=== TASK 1 ===
Provide the original wording of the passage provided from "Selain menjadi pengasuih" as far as "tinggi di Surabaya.".
=== TASK 2 ===
I need the passage provided continued from the place where it stops.

=== PASSAGE PROVIDED ===
::::
Selain menjadi pengasuih Ma’had Nurul Haromain ia juga menjadi pembina Yayasan Al Haromain. Nama Haromanin sendiri diambil dari sebutan untuk dua kota Mekkah dan Madinahyaitu dua kota suci. Yayasan Nurul Haromain bertempat di Surabaya tepatnya di Jl Ketintang Barat 1/27. Yayasan ini membawahi Ma’had Nurul Haromain dan cabangnya serta beberapa unit usaha lainnya. Karena itu ia harus membagi waktu untuk mengsuh Ma’had di Pujon Malang setip hari Senin- Kamis. Dari hari Jum’at – Ahad ia sudah ada di Surabaya. Setiap hari Jumat-Sabtu ia juga mengisi pengajin yng diadakan di Pasar Kembang Surabaya yang diikuti oleh ratusan jamaah yang kebanyakan dari kalangan mahasiswa dari berbagai perguruan tinggi di Surabaya.
::::
=== SUPPLIED INFORMATION ===

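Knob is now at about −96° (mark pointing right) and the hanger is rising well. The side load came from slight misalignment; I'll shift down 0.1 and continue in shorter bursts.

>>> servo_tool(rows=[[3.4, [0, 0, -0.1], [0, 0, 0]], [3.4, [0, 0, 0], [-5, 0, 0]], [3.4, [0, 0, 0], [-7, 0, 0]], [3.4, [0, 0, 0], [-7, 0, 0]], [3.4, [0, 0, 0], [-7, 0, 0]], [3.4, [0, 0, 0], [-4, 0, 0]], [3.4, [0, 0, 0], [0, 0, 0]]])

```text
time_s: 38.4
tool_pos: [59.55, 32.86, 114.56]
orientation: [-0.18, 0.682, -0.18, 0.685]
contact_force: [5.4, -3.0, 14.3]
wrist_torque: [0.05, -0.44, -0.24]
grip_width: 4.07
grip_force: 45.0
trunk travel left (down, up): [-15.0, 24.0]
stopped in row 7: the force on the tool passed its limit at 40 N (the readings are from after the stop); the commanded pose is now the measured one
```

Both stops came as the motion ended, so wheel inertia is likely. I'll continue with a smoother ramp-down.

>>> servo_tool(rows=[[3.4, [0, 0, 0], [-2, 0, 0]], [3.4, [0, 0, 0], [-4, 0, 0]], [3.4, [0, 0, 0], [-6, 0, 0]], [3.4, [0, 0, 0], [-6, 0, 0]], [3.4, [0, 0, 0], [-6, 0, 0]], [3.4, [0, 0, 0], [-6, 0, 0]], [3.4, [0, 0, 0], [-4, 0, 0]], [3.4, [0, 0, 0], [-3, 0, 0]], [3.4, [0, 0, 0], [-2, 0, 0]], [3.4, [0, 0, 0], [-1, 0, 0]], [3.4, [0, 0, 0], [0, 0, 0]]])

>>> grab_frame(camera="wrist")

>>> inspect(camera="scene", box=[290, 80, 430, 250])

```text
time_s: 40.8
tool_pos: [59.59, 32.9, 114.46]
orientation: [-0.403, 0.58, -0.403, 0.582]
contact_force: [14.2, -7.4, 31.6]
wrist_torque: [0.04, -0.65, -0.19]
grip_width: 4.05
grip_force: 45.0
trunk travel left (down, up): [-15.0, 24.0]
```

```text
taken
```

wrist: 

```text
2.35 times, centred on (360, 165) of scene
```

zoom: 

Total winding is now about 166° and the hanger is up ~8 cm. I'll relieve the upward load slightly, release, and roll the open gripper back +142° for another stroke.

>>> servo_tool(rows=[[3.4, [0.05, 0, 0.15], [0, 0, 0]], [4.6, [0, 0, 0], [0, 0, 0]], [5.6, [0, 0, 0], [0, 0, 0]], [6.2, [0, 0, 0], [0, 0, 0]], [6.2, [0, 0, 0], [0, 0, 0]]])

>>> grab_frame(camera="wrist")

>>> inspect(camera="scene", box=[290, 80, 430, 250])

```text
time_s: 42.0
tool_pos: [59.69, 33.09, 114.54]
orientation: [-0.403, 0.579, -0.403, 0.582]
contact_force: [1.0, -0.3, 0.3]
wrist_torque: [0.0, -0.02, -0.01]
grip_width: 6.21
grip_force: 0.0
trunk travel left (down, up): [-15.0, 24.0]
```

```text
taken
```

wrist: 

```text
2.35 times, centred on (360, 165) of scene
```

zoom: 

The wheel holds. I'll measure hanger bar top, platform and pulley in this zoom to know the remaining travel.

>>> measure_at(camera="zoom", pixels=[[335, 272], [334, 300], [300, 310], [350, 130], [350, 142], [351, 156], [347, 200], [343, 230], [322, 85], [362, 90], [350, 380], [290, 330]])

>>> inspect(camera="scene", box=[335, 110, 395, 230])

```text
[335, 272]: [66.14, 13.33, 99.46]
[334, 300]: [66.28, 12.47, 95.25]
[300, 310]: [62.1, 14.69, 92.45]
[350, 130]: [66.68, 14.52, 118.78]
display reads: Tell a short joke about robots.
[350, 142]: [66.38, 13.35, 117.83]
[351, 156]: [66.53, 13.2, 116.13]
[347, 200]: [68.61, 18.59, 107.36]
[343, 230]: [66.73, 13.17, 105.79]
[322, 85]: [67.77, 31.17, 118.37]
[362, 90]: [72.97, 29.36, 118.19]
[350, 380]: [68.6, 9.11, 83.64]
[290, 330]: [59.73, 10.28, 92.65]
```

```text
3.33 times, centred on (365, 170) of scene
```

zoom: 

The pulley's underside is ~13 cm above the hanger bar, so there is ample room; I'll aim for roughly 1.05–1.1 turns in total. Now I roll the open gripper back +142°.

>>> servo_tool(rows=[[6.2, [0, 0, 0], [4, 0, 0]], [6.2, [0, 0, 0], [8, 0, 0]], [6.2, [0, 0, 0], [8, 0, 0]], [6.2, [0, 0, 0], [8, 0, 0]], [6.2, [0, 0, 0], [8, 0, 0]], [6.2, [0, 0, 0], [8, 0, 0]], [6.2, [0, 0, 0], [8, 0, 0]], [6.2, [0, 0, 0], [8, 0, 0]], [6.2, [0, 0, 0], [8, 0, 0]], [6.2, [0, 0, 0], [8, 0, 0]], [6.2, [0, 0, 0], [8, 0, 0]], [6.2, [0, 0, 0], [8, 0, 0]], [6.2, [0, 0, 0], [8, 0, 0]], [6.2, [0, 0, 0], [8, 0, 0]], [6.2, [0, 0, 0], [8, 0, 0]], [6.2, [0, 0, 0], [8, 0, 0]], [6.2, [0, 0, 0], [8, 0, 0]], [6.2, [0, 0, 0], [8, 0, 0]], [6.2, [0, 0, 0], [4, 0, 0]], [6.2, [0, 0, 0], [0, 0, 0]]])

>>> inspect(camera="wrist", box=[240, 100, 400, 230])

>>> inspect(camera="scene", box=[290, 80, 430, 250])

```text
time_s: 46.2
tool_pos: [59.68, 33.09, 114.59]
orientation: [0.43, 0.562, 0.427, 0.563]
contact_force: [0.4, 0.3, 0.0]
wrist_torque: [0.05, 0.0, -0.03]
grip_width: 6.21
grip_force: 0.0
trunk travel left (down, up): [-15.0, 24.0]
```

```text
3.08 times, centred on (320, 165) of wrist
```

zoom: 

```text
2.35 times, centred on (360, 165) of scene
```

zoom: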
::::
=== TASK RESPONSE 1 ===
Selain menjadi pengasuih Ma’had Nurul Haromain ia juga menjadi pembina Yayasan Al Haromain. Nama Haromanin sendiri diambil dari sebutan untuk dua kota Mekkah dan Madinahyaitu dua kota suci. Yayasan Nurul Haromain bertempat di Surabaya tepatnya di Jl Ketintang Barat 1/27. Yayasan ini membawahi Ma’had Nurul Haromain dan cabangnya serta beberapa unit usaha lainnya. Karena itu ia harus membagi waktu untuk mengsuh Ma’had di Pujon Malang setip hari Senin- Kamis. Dari hari Jum’at – Ahad ia sudah ada di Surabaya. Setiap hari Jumat-Sabtu ia juga mengisi pengajin yng diadakan di Pasar Kembang Surabaya yang diikuti oleh ratusan jamaah yang kebanyakan dari kalangan mahasiswa dari berbagai perguruan tinggi di Surabaya.

=== TASK RESPONSE 2 ===
Terhadap realitas keberagamaan masa kini yang perlu disikapi, Ustadz Ihya berpendapat bahawa maraknya kemaksiatan dan kemungkaran sat ini, disisi lain juga dibarengi oleh munculnya kesadaran umat islam untuk melakukan dakwah dalam memperbaiki kondisi umat.”Hal ini perlu disyukuri dan merupakan sesuatu yang sangat menggembirakan. Namun fakta menunjukkan bahwa diantara umat Islam ada dua kelompok masing-masing terjebak pada sikap ifroth (teledor/kendor) dan tafrith (berlebihan) dalam menyikapi kemaksiatan ini.”
Kelompkk pertama, menurut analisis Ustadz Ihya adalah kelompok Islam yang memiliki ghiroh (kecemburuan) yang sangat tinggi terhadap Islam, namun mereka tidak memiliki bekal ilmu yang cukup untuk menjelaskan kepada masyarakat tentang Islam. Mereka punya semangat tetapi minim ilmu.”Mereka punya ghiroh tetapi tidak paham Islam. Mereka ibarat harimau ompong, tidak bertaring. Maka aungan mereka tidak sampai menggetarkan musuh –musuh Islam.”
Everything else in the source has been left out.